[Given exercise]: Transcribe the listing that follows in full, omitting pictures.
++++ Data provided ++++
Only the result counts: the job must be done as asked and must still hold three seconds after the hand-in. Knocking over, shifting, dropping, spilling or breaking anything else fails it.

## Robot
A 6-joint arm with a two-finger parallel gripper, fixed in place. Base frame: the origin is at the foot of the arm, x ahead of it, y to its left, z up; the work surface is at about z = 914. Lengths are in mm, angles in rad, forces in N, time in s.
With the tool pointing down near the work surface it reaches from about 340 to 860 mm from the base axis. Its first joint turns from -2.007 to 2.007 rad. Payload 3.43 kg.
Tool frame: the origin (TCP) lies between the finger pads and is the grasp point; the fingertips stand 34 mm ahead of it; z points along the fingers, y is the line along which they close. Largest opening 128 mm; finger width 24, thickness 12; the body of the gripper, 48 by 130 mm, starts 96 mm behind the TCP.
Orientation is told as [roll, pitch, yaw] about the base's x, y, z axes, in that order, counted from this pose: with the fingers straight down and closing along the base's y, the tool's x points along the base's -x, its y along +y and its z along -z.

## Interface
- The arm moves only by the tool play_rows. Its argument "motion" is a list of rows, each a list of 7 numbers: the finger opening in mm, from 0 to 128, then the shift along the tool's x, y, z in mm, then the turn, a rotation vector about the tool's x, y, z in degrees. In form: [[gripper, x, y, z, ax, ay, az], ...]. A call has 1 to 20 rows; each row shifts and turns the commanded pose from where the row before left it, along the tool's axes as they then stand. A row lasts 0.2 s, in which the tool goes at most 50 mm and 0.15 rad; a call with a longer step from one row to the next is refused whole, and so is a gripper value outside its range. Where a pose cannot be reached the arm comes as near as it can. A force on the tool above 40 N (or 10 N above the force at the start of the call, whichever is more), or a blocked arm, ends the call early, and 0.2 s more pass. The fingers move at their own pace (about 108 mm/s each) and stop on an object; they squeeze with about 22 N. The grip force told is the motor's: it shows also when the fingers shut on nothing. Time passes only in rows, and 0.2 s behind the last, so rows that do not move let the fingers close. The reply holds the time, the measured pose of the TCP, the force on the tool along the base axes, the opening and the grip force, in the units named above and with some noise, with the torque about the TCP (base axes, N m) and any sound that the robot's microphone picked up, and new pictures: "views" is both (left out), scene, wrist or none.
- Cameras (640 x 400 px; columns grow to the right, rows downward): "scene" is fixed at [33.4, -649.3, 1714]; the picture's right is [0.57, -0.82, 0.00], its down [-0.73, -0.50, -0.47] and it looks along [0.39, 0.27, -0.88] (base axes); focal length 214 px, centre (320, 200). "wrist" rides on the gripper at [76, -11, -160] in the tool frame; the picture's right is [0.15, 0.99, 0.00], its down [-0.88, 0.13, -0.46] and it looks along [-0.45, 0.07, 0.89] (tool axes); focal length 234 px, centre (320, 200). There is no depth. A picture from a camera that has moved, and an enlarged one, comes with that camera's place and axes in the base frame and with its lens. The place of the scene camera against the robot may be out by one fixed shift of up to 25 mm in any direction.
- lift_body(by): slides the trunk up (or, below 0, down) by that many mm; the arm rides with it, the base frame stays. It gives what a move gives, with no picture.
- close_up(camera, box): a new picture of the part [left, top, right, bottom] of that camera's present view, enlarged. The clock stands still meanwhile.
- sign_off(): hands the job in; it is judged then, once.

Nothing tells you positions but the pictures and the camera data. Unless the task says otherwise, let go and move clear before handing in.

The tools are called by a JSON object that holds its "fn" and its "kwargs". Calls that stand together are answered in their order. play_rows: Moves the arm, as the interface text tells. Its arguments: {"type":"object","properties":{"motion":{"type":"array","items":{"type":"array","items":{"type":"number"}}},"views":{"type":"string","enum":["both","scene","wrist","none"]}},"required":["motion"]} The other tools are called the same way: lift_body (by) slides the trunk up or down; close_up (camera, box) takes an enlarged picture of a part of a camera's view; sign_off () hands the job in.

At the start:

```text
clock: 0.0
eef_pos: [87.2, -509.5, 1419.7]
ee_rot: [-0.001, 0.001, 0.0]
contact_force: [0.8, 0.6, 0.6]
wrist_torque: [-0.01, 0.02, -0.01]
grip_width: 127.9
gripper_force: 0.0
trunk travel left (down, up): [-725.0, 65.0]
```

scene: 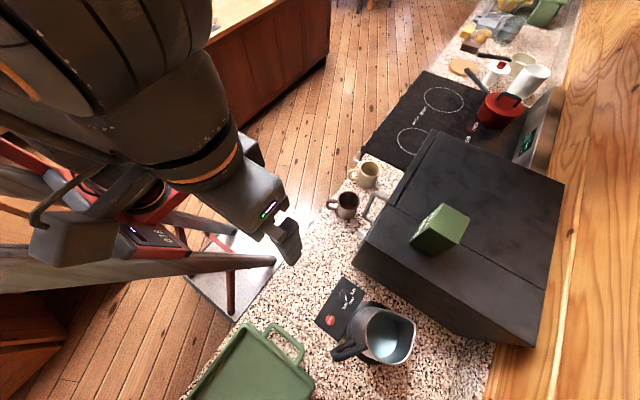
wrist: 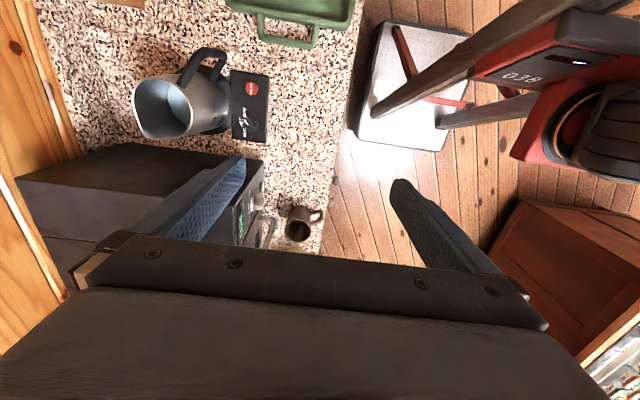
++++
[Right answer]:
Only the result counts: the job must be done as asked and must still hold three seconds after the hand-in. Knocking over, shifting, dropping, spilling or breaking anything else fails it.

## Robot
A 6-joint arm with a two-finger parallel gripper, fixed in place. Base frame: the origin is at the foot of the arm, x ahead of it, y to its left, z up; the work surface is at about z = 914. Lengths are in mm, angles in rad, forces in N, time in s.
With the tool pointing down near the work surface it reaches from about 340 to 860 mm from the base axis. Its first joint turns from -2.007 to 2.007 rad. Payload 3.43 kg.
Tool frame: the origin (TCP) lies between the finger pads and is the grasp point; the fingertips stand 34 mm ahead of it; z points along the fingers, y is the line along which they close. Largest opening 128 mm; finger width 24, thickness 12; the body of the gripper, 48 by 130 mm, starts 96 mm behind the TCP.
Orientation is told as [roll, pitch, yaw] about the base's x, y, z axes, in that order, counted from this pose: with the fingers straight down and closing along the base's y, the tool's x points along the base's -x, its y along +y and its z along -z.

## Interface
- The arm moves only by the tool play_rows. Its argument "motion" is a list of rows, each a list of 7 numbers: the finger opening in mm, from 0 to 128, then the shift along the tool's x, y, z in mm, then the turn, a rotation vector about the tool's x, y, z in degrees. In form: [[gripper, x, y, z, ax, ay, az], ...]. A call has 1 to 20 rows; each row shifts and turns the commanded pose from where the row before left it, along the tool's axes as they then stand. A row lasts 0.2 s, in which the tool goes at most 50 mm and 0.15 rad; a call with a longer step from one row to the next is refused whole, and so is a gripper value outside its range. Where a pose cannot be reached the arm comes as near as it can. A force on the tool above 40 N (or 10 N above the force at the start of the call, whichever is more), or a blocked arm, ends the call early, and 0.2 s more pass. The fingers move at their own pace (about 108 mm/s each) and stop on an object; they squeeze with about 22 N. The grip force told is the motor's: it shows also when the fingers shut on nothing. Time passes only in rows, and 0.2 s behind the last, so rows that do not move let the fingers close. The reply holds the time, the measured pose of the TCP, the force on the tool along the base axes, the opening and the grip force, in the units named above and with some noise, with the torque about the TCP (base axes, N m) and any sound that the robot's microphone picked up, and new pictures: "views" is both (left out), scene, wrist or none.
- Cameras (640 x 400 px; columns grow to the right, rows downward): "scene" is fixed at [33.4, -649.3, 1714]; the picture's right is [0.57, -0.82, 0.00], its down [-0.73, -0.50, -0.47] and it looks along [0.39, 0.27, -0.88] (base axes); focal length 214 px, centre (320, 200). "wrist" rides on the gripper at [76, -11, -160] in the tool frame; the picture's right is [0.15, 0.99, 0.00], its down [-0.88, 0.13, -0.46] and it looks along [-0.45, 0.07, 0.89] (tool axes); focal length 234 px, centre (320, 200). There is no depth. A picture from a camera that has moved, and an enlarged one, comes with that camera's place and axes in the base frame and with its lens. The place of the scene camera against the robot may be out by one fixed shift of up to 25 mm in any direction.
- lift_body(by): slides the trunk up (or, below 0, down) by that many mm; the arm rides with it, the base frame stays. It gives what a move gives, with no picture.
- close_up(camera, box): a new picture of the part [left, top, right, bottom] of that camera's present view, enlarged. The clock stands still meanwhile.
- sign_off(): hands the job in; it is judged then, once.

Nothing tells you positions but the pictures and the camera data. Unless the task says otherwise, let go and move clear before handing in.

The tools are called by a JSON object that holds its "fn" and its "kwargs". Calls that stand together are answered in their order. play_rows: Moves the arm, as the interface text tells. Its arguments: {"type":"object","properties":{"motion":{"type":"array","items":{"type":"array","items":{"type":"number"}}},"views":{"type":"string","enum":["both","scene","wrist","none"]}},"required":["motion"]} The other tools are called the same way: lift_body (by) slides the trunk up or down; close_up (camera, box) takes an enlarged picture of a part of a camera's view; sign_off () hands the job in.

At the start:

```text
clock: 0.0
eef_pos: [87.2, -509.5, 1419.7]
ee_rot: [-0.001, 0.001, 0.0]
contact_force: [0.8, 0.6, 0.6]
wrist_torque: [-0.01, 0.02, -0.01]
grip_width: 127.9
gripper_force: 0.0
trunk travel left (down, up): [-725.0, 65.0]
```

scene: 
wrist: 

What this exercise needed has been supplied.